* _What to produce_:
Repeat the span of the page extract whose first words are "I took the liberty" and whose last words are "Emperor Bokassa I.".

* _Data block_:

========================================================================

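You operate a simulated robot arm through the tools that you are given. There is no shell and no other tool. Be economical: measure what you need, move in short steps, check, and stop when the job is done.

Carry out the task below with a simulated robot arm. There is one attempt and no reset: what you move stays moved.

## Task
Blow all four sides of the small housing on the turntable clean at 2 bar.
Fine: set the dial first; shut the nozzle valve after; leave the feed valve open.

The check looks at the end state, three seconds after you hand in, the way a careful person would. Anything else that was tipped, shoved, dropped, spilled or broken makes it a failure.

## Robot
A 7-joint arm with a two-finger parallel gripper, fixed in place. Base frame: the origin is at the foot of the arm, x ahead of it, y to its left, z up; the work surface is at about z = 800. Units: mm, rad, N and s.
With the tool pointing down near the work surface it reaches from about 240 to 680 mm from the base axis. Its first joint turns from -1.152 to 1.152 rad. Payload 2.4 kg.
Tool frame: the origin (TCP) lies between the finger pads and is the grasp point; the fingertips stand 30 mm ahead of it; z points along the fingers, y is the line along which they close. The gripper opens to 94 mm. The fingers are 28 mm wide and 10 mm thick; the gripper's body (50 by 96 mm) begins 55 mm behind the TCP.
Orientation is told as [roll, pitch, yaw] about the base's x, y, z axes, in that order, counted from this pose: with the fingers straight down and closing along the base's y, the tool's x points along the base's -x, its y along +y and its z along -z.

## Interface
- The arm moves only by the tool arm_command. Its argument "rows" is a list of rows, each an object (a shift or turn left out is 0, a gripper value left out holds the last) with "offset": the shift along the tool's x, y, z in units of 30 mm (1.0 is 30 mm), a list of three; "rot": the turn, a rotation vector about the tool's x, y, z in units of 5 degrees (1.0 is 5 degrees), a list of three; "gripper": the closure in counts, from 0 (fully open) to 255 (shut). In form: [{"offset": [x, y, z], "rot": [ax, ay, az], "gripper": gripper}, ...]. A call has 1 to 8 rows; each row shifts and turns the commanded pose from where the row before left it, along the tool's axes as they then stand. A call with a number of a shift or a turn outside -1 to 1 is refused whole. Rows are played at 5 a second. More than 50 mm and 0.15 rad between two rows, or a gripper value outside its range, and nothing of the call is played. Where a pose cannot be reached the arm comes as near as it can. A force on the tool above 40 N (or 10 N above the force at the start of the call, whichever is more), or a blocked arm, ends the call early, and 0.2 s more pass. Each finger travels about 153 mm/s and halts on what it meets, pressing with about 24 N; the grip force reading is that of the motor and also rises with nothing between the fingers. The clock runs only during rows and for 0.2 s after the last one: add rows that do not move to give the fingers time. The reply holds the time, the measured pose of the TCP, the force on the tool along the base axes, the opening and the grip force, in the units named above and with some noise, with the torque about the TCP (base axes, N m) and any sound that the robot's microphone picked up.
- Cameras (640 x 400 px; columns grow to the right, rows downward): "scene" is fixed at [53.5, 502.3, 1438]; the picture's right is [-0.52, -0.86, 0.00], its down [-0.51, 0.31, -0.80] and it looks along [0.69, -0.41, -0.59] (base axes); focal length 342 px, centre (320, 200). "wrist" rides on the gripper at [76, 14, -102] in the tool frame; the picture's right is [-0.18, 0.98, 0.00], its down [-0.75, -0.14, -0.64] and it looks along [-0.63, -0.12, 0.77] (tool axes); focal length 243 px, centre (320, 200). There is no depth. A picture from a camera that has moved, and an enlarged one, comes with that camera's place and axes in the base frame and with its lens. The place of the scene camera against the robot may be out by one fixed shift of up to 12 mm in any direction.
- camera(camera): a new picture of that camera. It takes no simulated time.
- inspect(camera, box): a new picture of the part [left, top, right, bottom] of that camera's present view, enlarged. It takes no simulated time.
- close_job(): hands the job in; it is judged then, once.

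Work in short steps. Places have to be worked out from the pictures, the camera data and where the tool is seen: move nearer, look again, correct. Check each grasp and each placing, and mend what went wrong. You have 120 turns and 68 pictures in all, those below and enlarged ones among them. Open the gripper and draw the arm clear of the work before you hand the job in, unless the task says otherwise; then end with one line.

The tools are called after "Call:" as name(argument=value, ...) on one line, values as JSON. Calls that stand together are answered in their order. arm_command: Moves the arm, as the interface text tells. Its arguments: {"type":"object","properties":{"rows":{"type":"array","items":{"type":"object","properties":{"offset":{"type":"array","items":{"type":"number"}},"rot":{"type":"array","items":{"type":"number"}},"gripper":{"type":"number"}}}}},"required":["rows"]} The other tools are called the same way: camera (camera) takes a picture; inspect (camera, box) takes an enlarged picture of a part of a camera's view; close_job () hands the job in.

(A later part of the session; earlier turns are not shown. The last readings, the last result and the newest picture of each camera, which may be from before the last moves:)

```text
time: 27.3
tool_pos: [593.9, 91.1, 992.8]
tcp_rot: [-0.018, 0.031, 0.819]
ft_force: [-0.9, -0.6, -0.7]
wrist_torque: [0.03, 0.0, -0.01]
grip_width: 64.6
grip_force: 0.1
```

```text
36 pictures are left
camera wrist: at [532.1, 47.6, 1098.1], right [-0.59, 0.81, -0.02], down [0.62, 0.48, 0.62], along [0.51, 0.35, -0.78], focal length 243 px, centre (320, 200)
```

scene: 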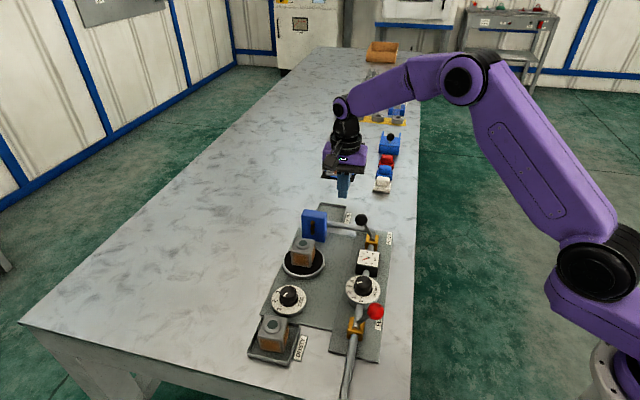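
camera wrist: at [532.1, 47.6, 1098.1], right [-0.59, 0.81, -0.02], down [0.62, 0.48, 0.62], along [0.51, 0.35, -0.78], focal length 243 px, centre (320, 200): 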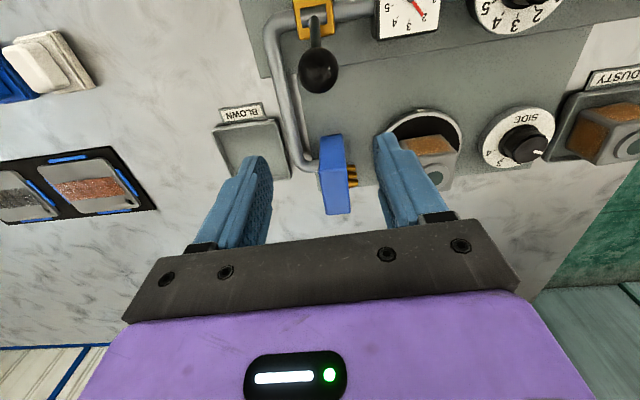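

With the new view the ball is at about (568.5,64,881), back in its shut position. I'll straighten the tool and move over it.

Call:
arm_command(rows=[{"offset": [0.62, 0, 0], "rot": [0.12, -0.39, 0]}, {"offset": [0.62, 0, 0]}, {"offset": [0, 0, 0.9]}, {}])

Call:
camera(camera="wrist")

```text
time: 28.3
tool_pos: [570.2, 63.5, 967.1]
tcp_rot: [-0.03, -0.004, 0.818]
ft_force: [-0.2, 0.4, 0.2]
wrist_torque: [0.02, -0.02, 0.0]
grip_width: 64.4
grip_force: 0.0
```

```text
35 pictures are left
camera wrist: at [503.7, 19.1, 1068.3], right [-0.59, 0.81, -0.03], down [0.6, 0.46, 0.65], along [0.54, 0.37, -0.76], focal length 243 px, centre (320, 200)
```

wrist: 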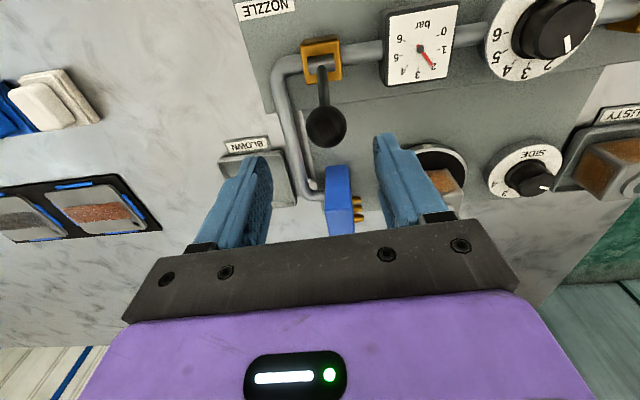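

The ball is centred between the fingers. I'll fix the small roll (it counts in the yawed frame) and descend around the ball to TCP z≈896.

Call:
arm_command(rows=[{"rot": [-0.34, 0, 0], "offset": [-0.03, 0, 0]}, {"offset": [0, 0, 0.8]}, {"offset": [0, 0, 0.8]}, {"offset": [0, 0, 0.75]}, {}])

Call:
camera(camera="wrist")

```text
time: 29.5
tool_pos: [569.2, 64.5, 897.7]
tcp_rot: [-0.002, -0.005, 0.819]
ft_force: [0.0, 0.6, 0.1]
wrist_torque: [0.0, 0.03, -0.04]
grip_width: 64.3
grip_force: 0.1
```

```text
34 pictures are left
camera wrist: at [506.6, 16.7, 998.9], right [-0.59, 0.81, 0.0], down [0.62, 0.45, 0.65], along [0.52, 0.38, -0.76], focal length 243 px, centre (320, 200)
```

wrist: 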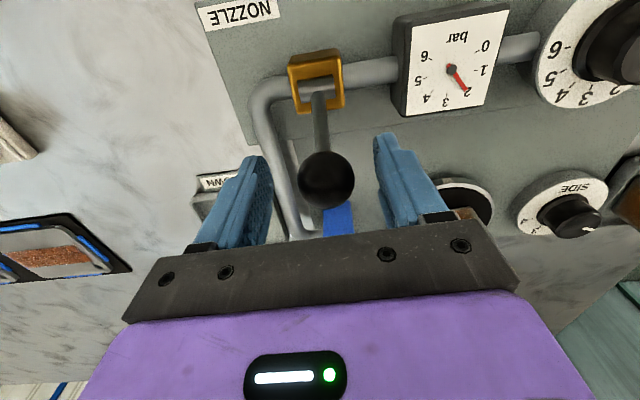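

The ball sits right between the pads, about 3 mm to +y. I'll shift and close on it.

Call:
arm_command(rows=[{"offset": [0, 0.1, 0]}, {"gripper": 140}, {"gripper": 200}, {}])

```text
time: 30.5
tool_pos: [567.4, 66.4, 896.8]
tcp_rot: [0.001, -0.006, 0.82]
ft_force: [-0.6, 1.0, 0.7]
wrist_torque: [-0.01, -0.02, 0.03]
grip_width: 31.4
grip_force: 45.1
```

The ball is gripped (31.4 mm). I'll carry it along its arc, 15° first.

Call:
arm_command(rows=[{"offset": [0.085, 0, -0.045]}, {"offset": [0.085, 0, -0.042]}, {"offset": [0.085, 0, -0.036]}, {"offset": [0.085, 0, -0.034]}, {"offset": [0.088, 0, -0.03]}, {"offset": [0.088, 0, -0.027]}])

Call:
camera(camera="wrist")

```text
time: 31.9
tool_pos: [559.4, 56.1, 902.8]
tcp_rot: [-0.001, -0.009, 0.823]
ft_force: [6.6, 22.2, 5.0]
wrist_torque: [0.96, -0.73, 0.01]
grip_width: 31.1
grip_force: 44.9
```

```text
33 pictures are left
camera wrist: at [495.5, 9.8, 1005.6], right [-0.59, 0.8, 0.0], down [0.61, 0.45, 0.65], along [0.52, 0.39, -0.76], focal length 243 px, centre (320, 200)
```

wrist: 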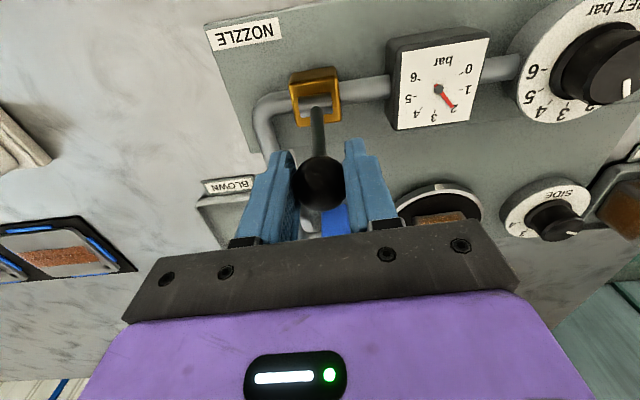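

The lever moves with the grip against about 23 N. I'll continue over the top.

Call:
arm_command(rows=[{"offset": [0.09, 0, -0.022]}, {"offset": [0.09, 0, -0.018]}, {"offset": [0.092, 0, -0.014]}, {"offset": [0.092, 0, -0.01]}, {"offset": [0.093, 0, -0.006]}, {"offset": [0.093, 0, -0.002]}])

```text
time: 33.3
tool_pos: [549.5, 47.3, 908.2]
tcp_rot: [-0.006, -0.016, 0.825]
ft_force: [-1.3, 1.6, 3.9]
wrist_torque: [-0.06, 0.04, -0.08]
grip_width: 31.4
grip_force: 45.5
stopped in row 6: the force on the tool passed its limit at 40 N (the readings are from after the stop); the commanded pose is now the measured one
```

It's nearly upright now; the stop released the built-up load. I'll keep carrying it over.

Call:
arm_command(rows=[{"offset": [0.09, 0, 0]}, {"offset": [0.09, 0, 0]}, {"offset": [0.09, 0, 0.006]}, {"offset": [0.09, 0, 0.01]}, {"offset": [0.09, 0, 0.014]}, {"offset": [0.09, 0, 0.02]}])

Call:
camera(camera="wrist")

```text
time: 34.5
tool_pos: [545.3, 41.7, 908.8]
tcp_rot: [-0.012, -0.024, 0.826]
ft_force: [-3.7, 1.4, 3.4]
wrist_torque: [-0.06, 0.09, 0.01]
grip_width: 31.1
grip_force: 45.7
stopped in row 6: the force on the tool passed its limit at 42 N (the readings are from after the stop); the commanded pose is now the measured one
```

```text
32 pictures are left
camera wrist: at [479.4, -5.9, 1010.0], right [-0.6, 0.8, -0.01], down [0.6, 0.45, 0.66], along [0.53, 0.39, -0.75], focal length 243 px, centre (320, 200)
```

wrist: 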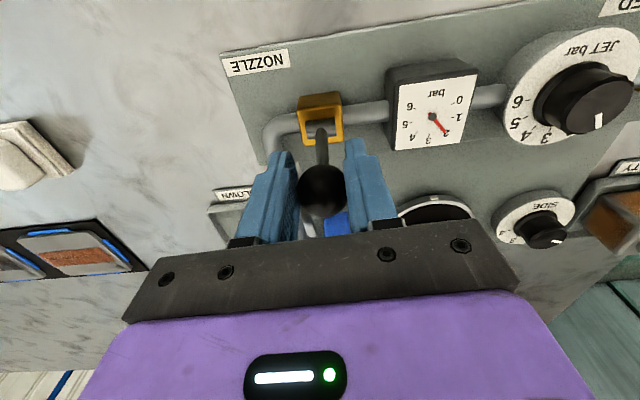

========================================================================

* _Page extract_:
I took the liberty to resurrect the original Real Life section here. Needless to say, there are a lot of other real life examples as well.

    Real Life 
  • Too many African governments to list. Particular highlights: Equatorial Guinea under Teodoro Obiang, one of the longest-serving and richest heads of state in the world, who has declared himself a god; Nigeria under General Sani Abacha, whose government once burned down the country's main telephone exchange to avoid paying their phone bill; and the Central African Republic under Jean-BĂ©del Bokassa, who spent a quarter of the nation's GDP in 1976 on his coronation as Emperor Bokassa I.
  • American Sheriff Joe Arpaio of Arizona's Maricopa County (where Phoenix, the fifth-largest city in the country, is located) has gained cult status by being hardcore on enforcement of illegal immigration laws (which, technically, the Feds are supposed to be enforcing, not some county sheriff). The problem is, he doesn't actually do a very good job at enforcing any other laws. Maricopa County has, among other things, tens of thousands of outstanding felony warrants that are ignored because his deputies are too busy chasing down brown-skinned people with broken taillights. It also doesn't help that Sheriff Joe is in violation of dozens upon dozens of ethics codes and has done things up to and including refusing to turn over his records as per a judge's subpoena, or that he appears to spend a large amount of time attempting to delay, frustrate, or intimidate the lawyers and judges investigating him for his numerous abuses and corruption.
  • Played straight in China during the Nanjing Decade (1928-37) under Chiang Kai-Shek. Nepotism, cronyism and corruption (among other things) meant that the lives of ordinary Chinese peasants never really changed much. Chiang squandered aid on the black market to fund his (and his wife's) lifestyle, ran drugs through the Green Gang and taxed heavily. During this time, the upper crust is said to have spent their time partying and smoking opium. On the other hand, the ordinary Chinese had to live under an oppressive regime, run by the blue shirts, the New Life Movement, aimed at removing antisocial behavior, which included things such as: spitting, jay-walking, wearing extravagant clothes and more.

========================================================================

* _Output below_:
I took the liberty to resurrect the original Real Life section here. Needless to say, there are a lot of other real life examples as well.

    Real Life 
  • Too many African governments to list. Particular highlights: Equatorial Guinea under Teodoro Obiang, one of the longest-serving and richest heads of state in the world, who has declared himself a god; Nigeria under General Sani Abacha, whose government once burned down the country's main telephone exchange to avoid paying their phone bill; and the Central African Republic under Jean-BĂ©del Bokassa, who spent a quarter of the nation's GDP in 1976 on his coronation as Emperor Bokassa I.